Robert Schmad spots more Clown Quarter contortion:

An assistant professor at Appalachian State University recently argued that enforcing behavioural standards in public high schools is rooted in racism and unfairly affects Black students. In the article “‘Press Charges’: Art Class, White Feelings, and the School-to-Prison Pipeline,” [assistant professor of art education, Dr] Albert Stabler writes that the desire to punish students for violating school rules, especially when the police are involved, is the result of “the overvaluation of White feelings.”

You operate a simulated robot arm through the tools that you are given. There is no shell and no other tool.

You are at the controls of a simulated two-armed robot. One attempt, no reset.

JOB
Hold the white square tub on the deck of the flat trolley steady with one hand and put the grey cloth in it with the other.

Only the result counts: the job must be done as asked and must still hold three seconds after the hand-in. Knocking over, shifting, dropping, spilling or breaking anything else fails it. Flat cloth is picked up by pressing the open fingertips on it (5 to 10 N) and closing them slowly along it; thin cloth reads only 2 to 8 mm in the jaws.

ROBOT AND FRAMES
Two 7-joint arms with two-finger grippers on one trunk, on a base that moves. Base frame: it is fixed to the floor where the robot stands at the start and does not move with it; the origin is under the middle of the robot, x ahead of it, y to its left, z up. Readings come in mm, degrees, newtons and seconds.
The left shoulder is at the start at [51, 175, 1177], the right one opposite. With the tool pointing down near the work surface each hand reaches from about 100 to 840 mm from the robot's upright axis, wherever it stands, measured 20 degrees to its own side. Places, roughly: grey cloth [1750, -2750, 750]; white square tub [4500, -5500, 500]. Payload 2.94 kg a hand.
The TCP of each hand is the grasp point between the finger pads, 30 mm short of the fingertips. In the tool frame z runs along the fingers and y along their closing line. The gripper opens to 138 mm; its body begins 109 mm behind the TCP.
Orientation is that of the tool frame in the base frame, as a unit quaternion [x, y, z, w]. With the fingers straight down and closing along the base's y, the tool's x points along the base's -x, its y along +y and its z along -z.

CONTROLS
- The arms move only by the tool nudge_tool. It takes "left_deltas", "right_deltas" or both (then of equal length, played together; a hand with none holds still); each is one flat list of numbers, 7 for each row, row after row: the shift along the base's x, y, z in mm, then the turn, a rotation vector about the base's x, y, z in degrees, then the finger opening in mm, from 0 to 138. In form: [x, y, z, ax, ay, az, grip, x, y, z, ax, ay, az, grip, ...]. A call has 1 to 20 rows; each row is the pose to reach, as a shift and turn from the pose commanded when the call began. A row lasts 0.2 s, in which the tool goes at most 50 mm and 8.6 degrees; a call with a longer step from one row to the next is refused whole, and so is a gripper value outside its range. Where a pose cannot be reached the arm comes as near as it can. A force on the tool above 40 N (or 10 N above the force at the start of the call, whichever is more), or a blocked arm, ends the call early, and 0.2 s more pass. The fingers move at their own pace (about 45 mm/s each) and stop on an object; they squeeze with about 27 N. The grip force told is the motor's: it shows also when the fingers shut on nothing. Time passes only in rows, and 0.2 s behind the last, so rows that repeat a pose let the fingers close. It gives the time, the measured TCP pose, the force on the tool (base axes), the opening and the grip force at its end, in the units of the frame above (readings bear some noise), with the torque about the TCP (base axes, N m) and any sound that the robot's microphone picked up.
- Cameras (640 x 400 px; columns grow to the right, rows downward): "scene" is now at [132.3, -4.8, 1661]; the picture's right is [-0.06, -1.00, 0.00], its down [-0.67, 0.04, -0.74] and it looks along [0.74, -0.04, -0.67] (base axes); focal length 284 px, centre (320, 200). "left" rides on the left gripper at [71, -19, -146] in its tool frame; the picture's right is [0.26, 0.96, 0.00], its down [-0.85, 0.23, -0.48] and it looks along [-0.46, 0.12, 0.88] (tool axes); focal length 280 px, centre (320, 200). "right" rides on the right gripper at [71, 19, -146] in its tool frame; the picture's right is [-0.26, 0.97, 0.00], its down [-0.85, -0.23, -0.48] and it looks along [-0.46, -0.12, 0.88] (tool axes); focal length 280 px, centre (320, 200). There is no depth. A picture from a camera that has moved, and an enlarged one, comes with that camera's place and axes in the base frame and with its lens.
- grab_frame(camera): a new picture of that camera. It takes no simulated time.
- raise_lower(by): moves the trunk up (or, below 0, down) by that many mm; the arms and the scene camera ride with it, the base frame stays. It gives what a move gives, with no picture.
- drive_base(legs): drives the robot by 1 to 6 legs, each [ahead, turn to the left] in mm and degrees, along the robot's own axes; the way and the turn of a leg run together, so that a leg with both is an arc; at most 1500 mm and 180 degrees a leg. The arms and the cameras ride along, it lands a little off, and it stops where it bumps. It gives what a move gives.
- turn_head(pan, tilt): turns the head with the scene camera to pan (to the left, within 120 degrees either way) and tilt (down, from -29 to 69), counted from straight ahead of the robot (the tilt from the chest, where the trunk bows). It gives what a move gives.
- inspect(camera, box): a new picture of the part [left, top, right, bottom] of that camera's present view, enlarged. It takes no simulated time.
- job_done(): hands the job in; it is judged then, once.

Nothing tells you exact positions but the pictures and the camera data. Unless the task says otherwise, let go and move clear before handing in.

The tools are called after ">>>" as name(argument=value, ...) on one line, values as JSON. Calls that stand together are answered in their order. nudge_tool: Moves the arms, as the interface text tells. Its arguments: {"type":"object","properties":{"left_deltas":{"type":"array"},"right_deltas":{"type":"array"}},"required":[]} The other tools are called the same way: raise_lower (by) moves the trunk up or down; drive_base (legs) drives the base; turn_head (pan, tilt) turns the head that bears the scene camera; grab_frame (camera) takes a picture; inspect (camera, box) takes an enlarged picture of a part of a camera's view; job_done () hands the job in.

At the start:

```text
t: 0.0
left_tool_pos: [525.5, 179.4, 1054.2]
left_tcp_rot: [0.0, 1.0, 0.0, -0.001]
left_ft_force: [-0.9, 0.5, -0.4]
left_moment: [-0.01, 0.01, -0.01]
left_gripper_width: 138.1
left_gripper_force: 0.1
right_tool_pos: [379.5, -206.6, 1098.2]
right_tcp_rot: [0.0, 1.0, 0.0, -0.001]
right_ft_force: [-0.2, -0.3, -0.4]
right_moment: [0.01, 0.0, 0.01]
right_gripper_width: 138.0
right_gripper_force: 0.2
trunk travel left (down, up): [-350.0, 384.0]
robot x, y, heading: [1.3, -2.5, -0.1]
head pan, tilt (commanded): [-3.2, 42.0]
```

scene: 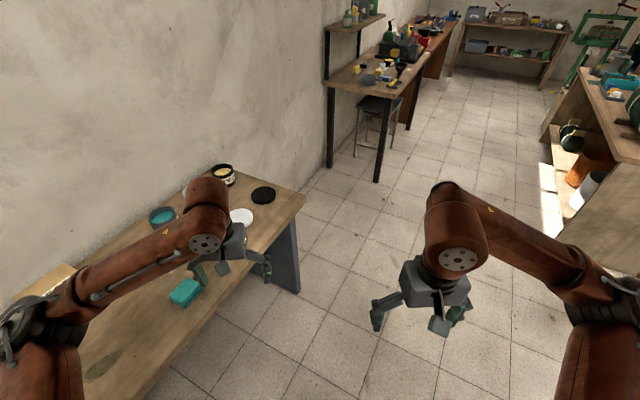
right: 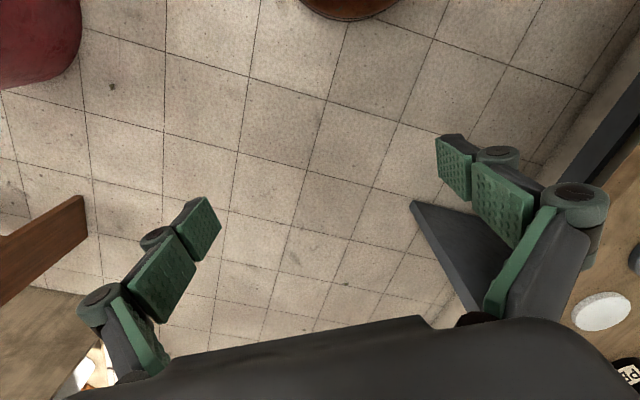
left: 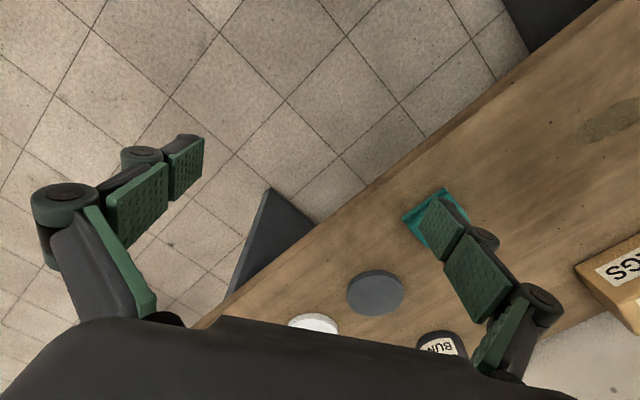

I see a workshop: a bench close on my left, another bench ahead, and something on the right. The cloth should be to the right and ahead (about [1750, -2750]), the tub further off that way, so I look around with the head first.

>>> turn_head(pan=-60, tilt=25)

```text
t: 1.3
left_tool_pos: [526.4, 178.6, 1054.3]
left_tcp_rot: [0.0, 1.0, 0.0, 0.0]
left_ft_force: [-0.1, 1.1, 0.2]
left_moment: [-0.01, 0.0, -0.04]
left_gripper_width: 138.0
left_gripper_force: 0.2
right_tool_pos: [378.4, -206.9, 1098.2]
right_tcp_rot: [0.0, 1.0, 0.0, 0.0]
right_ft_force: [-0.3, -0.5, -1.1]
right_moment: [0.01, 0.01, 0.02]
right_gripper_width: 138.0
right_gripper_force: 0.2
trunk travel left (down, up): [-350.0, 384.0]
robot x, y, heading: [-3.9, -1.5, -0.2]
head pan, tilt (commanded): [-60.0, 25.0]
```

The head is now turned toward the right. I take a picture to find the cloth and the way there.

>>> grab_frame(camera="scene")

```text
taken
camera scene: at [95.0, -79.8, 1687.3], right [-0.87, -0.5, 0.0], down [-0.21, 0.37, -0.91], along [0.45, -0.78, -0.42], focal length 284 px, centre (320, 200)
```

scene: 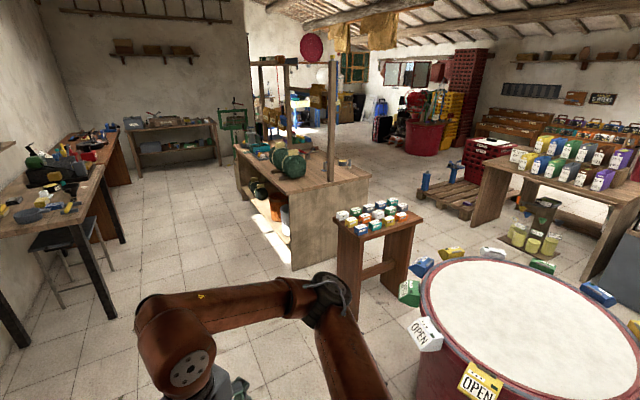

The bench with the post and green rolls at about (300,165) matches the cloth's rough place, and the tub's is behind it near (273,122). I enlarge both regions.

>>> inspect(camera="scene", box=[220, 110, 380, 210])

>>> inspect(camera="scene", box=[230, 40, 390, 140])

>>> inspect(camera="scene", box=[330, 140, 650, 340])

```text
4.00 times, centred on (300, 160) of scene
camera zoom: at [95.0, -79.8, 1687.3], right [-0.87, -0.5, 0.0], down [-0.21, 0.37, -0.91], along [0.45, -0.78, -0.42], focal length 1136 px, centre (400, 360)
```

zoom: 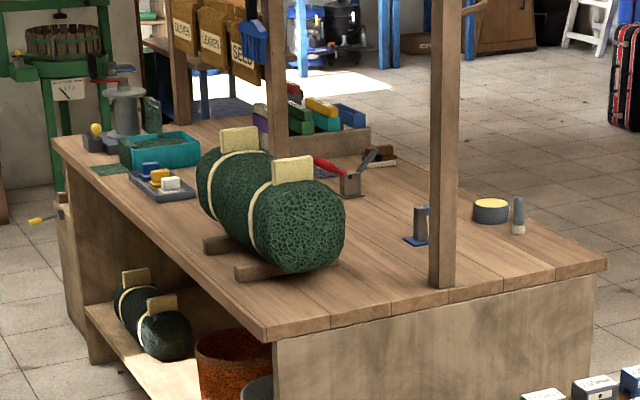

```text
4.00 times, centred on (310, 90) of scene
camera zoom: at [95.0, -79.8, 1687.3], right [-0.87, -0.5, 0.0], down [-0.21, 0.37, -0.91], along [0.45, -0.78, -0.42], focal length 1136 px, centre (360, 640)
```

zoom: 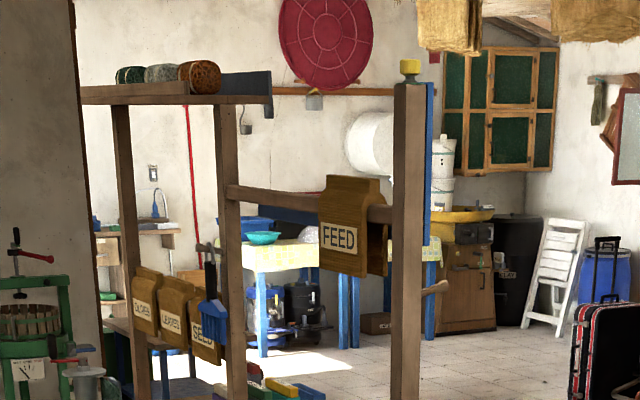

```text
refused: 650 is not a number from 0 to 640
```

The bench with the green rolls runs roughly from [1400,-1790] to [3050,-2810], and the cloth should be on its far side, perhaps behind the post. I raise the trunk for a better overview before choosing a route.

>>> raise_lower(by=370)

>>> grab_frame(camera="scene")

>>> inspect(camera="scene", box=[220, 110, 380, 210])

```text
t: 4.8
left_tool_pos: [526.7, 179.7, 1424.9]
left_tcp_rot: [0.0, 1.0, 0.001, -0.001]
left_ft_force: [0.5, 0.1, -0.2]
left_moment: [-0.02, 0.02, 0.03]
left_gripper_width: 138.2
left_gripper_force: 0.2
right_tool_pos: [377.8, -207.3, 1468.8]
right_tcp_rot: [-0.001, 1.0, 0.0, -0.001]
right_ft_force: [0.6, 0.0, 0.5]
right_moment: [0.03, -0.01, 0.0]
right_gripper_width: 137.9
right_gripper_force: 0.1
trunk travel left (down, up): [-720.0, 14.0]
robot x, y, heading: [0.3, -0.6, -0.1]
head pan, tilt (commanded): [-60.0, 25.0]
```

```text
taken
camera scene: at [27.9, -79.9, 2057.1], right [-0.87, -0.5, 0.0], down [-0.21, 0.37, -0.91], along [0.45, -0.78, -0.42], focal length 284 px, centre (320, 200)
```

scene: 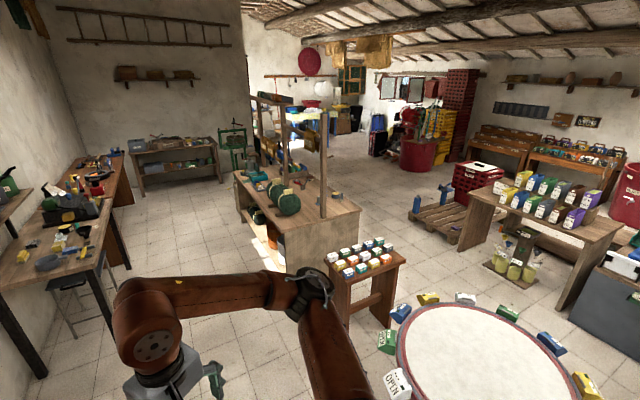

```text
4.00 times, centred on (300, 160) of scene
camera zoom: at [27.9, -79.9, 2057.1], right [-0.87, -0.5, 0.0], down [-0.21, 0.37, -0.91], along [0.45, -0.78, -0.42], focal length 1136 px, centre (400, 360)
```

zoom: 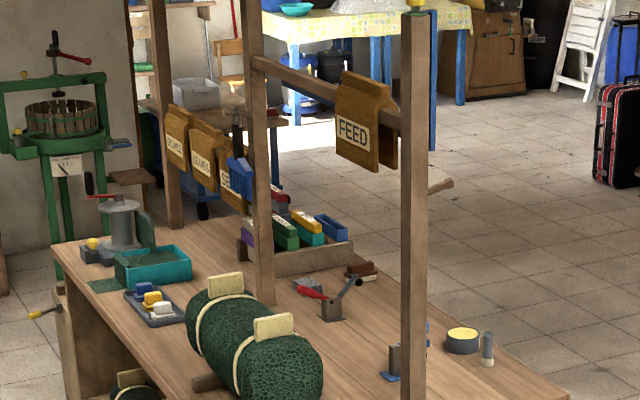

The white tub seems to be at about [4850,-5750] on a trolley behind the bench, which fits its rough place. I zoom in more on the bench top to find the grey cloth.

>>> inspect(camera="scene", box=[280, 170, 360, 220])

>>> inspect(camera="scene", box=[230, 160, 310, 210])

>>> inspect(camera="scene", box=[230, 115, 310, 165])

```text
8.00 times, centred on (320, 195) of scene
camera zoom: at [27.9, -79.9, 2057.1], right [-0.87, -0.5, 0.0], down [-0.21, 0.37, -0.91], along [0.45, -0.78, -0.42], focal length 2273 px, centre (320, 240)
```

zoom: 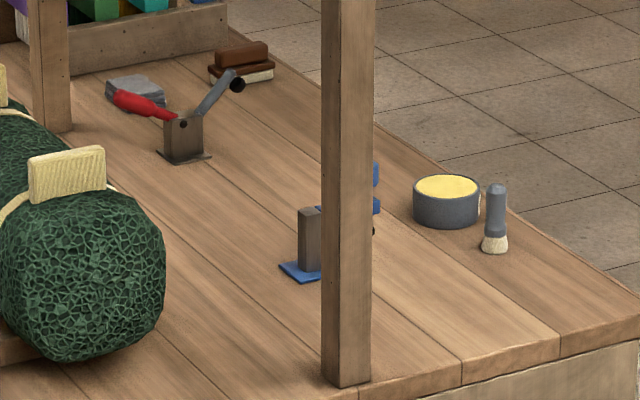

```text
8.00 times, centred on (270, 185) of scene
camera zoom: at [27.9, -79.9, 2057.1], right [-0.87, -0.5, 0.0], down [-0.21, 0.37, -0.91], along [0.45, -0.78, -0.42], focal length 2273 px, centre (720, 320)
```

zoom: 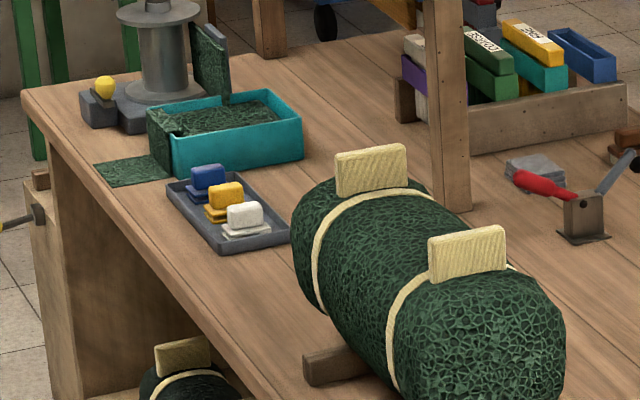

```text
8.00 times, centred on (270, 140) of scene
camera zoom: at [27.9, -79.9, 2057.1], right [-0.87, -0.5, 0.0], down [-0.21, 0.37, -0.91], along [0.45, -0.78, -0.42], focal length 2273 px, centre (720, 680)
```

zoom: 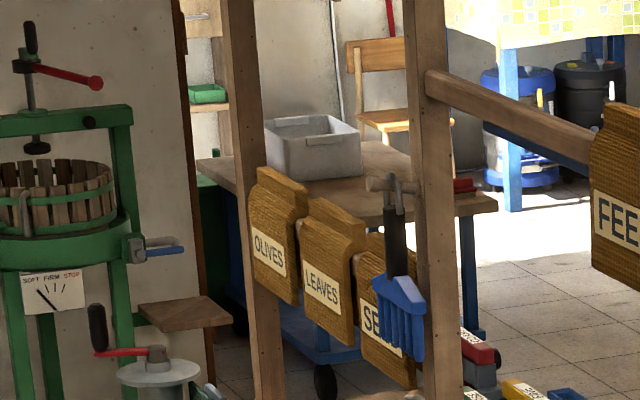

The article, which you can poke at here, contains many wonders, generally of a kind only the woke can conjure into being. It begins with the obligatory confession of innate wrongness – i.e., “I am a white teacher” – and includes much gushing about non-white students’ “life experiences and cultural knowledge,” before which our educator is eager to prostrate himself, and which have apparently resulted in Dr Stabler’s own “learning and growth as a person.” Particulars on this point – the deep insights of teenagers – are, alas, unclear. And amid the gushing, there are notes of disharmony:

There were many students who regularly received in-school and out-of-school suspensions for what were perceived as disruptive actions.

Not actually disruptive, you see. Merely perceived as disruptive. For no reason whatsoever.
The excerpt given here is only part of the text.